Pawar’s fiction is a place where she imagines different, better and more gender-sensitive outcomes to events that she has come across in her real life. Dalit literature is also characterised by language which is layered with implicit caste-gender connotations. Dalit writing is a way of fighting the structural injustice: first by writing about the historical and then tracing its continuity to see how discrimination manifests in the present times.

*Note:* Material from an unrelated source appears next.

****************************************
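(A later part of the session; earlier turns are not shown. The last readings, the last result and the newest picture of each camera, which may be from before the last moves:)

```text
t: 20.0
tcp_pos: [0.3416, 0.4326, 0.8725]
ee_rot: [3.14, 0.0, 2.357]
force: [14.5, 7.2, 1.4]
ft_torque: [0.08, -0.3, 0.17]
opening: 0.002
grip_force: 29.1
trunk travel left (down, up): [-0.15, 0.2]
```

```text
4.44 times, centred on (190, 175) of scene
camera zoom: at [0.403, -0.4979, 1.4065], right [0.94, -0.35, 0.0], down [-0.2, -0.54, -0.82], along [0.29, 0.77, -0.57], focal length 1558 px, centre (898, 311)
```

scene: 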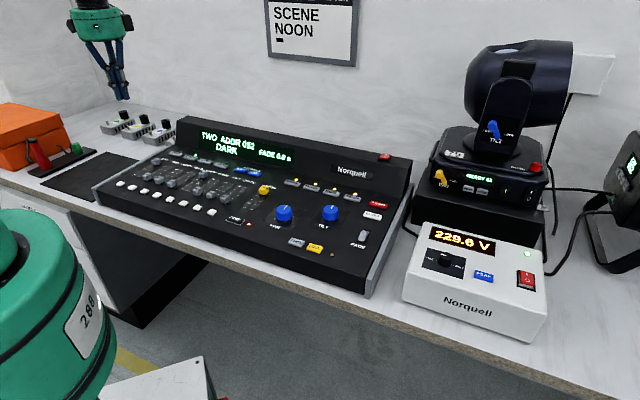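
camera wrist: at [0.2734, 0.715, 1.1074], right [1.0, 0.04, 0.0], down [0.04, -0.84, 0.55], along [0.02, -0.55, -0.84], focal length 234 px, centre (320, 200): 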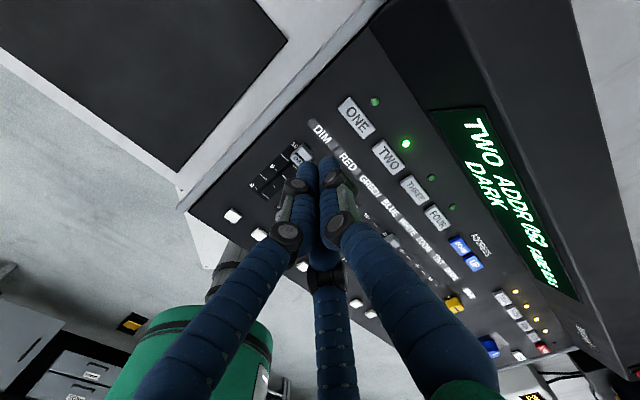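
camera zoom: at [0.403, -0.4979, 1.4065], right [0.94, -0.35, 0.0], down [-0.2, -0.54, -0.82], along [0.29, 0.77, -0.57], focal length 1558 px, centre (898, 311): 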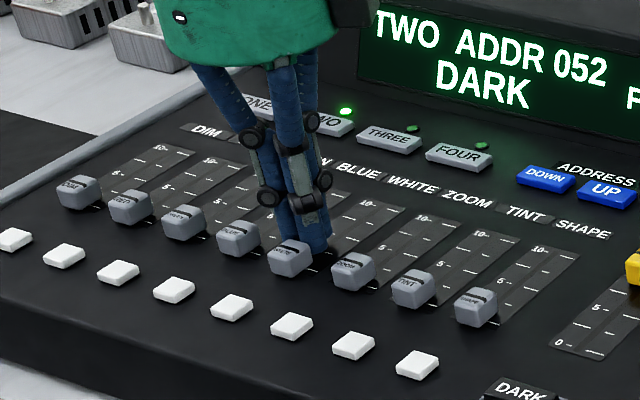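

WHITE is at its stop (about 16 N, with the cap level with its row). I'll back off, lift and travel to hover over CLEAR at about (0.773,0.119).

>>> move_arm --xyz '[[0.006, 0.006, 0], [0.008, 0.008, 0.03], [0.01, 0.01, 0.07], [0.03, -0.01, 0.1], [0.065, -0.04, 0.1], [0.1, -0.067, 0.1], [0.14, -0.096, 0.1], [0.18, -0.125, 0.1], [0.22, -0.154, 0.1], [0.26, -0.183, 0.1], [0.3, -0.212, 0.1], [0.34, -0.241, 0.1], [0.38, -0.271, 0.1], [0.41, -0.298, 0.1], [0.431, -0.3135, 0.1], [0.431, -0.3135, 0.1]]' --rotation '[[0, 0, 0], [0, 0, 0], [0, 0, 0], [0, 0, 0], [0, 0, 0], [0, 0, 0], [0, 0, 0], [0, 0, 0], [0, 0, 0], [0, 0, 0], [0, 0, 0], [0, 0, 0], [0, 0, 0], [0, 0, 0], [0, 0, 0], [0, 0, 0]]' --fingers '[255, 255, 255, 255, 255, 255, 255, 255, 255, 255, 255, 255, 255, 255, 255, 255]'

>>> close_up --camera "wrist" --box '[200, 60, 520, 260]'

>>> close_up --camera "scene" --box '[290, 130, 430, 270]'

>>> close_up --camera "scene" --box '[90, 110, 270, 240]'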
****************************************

Pawar’s short stories are a space of bringing to light and questioning the atrocious social positions of caste, class and gender, and its cumulative effects on lives of the women; their intersections but also the isolation that comes along with these axes of difference. I found myself sometimes completely alienated from the experiences of women in the stories, which allowed me to recognise my privilege. But at the same time, I felt like I could relate to the way they questioned their circumstances.
The complexity of lives lived with the burdens of caste, class and gender: how do these women dissent? Are they protesting? What is the form of their protest? Pawar’s fiction is an important revelation or beginning of enquiry on the some of these lines.
Urmila Pawar makes impossibly rebellious acts imaginable through her short stories. Her characters escape the pages of her book and the realm of fiction – they become living, breathing human beings who we come across every day.